The situation was no different when the Hustons moved to mainland Fiji.
“The water from the faucet was brown and couldn’t be used. So once again, someone had to drive and bring back containers of water. We are family of seven, I had to ration the supply. It really made me appreciate its importance,” Kelle says.
When they moved to Puerto Rico in 2006, Nyjah and his four siblings had to fill buckets of water from a holding tank at the bottom of their property, and walk up to their home. Kelle on her part had the kids realise that there were people who had it far worse, and had to walk to a river or a well, all for dirty water.
“Nyjah was never happy about it. His back hurt and it was affecting his skating, which meant the world to him. But we really didn’t have a choice,” Kelle recalls.
It’s a memory that remains with the family. So, when Nyjah’s skateboarding took off, he decided to work on the water issue around the world through his charity, Let it Flow, a non-profit organisation started in 2008.
“Let it Flow means a lot to me. It’s about helping people in any way possible and spreading positivity. Coming to Janwaar made perfect sense, since we were not only helping the kids with skateboarding, but also the community with the water problem,” Nyjah says.
“Kelle reached out to us after she heard of a project that combined skateboarding and water.It was a major reason for them to come down and see how skateboarding had an impact on Janwaar and its water issues,” says Ulrike Reinhard, CEO at Janwaar Castle Community Organisation.
The water doctors on the Let it Flow team are brothers Joshua and Cody Barker. At Janwaar, they fixed a number of broken hand pumps that the households close by had abandoned, in addition to demonstration the use of water filters, which were later given out to the residents.
“The water problem is something that you always hear about, but then you think — I’m not really going to be able to do anything about it, especially when you have water at your disposal. You’re so used to it that you don’t realise that it would be gone some day,” Joshua says.
Cody was the first to work on water in 2010 via his bottled water company called, People Water. A part of the sales was used to fund water projects in Nicaragua and Ghana. They were also drilling wells where they would spend anywhere between $4000-12,000. So Cody decided to get into repairing the existing wells.
“At times, even that wasn’t enough since the water was still dirty. So filtration became a natural progression, which is a major part of what we do today,” Cody explains.
“What a lot of people don’t understand is the fact that water that tastes good isn’t necessarily clean. We spent a lot of time explaining this to the people of Janwaar, since they prefer the water from the well to that from the hand pump,” he adds.
The Let it Flow team has also carried out projects in Haiti, Ghana, Philippines, Ethiopia and Cambodia. There have been many moments that have touched the team — from the sight of a queue of buckets at the only well in Haiti to a community rejoicing when a defunct well was fixed after eight years.
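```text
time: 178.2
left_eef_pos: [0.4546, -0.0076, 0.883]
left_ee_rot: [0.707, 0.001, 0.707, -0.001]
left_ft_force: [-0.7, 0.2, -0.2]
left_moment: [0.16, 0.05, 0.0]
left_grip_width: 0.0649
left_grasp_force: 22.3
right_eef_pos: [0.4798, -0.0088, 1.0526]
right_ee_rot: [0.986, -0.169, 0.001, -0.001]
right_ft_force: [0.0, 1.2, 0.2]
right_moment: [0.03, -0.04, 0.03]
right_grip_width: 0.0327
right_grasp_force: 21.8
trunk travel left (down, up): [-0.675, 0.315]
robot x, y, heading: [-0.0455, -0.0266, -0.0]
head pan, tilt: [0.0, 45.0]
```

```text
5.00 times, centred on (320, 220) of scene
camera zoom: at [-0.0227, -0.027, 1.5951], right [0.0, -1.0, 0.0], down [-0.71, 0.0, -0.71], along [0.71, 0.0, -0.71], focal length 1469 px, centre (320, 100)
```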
But for Kelle, the one in Fiji earlier this year was the most fulfilling.
“You normally associate Fiji with luxury vacations and fancy bottled water — the reality is very different as I had experienced it. On our recent visit, we went to remote parts where the water authorities were unable to service the people. They had just experienced a hurricane, so it was the right time,” Kelle says.
“When we went to a school, the principal was in tears since all they had was a little mud hole in the ground. The water was really bad, the kids were sick. It was a special trip for me, it felt so good to give back to the people,” she says.
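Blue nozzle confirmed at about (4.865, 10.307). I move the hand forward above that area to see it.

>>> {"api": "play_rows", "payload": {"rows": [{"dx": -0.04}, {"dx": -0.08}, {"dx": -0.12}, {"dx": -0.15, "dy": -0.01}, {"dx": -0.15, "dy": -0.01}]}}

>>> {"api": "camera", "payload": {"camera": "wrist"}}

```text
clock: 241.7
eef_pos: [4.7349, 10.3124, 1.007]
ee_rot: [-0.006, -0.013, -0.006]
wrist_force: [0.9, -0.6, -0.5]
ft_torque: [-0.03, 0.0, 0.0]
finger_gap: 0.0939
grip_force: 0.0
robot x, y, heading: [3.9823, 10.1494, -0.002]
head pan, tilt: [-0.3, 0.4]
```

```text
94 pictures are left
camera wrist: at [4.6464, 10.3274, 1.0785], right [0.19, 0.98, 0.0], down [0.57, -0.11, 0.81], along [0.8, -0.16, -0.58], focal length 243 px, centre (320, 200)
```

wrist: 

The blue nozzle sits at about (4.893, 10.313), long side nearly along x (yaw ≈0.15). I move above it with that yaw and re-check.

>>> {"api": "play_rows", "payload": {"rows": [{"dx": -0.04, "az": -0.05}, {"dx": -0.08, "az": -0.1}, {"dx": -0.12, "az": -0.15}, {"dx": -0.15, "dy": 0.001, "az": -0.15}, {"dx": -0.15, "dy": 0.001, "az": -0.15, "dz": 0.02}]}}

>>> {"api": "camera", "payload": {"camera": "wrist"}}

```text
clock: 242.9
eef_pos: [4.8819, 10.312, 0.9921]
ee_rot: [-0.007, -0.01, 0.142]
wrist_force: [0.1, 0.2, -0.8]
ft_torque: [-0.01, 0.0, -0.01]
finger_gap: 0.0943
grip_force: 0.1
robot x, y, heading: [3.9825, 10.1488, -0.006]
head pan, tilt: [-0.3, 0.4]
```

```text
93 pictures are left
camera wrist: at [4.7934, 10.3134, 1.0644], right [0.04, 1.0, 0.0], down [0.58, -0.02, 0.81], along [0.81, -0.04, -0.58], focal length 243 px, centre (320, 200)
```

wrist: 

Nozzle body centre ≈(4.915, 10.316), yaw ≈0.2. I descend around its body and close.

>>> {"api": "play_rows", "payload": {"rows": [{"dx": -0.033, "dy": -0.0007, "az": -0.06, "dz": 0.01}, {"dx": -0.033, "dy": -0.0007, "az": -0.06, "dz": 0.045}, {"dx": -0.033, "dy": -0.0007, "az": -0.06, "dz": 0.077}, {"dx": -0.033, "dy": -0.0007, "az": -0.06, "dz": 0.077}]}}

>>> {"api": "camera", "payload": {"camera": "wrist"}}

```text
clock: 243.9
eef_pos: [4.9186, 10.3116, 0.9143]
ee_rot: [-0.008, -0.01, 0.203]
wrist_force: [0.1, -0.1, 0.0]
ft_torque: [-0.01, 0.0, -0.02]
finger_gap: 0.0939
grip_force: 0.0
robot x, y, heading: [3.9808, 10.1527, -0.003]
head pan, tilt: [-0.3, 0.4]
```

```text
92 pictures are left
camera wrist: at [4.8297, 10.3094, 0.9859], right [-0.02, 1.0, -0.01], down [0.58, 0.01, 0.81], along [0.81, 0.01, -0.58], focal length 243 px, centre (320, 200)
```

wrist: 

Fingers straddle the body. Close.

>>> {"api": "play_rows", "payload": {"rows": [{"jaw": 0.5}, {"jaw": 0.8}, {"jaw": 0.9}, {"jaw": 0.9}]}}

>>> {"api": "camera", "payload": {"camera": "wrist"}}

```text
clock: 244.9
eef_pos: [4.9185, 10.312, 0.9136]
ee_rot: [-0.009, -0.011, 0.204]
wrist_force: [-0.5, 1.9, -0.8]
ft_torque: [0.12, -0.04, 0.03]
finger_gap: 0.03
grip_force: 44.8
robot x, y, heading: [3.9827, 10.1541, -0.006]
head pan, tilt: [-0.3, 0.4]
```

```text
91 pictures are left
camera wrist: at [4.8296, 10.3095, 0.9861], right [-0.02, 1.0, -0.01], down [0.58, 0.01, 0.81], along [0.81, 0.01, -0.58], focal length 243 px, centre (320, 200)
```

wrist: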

To make water accessible to the folks at Janwaar around the year, which is a first for the residents, the Let it Flow team also donated money to fund a solar project. Besides, the panels also power floodlights at the park that make skateboarding possible after sundown.
Skateboarding of course remains the prime focus for Nyjah for now, especially after its inclusion at the 2020 Olympics in Tokyo, Japan, which will take the sport to other communities around the world.
“The sport has grown a lot in the last five to 10 years, which is one reason why it came to Janwaar. I think the efforts need to continue,” Nyjah says.
At Janwaar, the flow is sure to continue both on and off the skateboard in the years to come.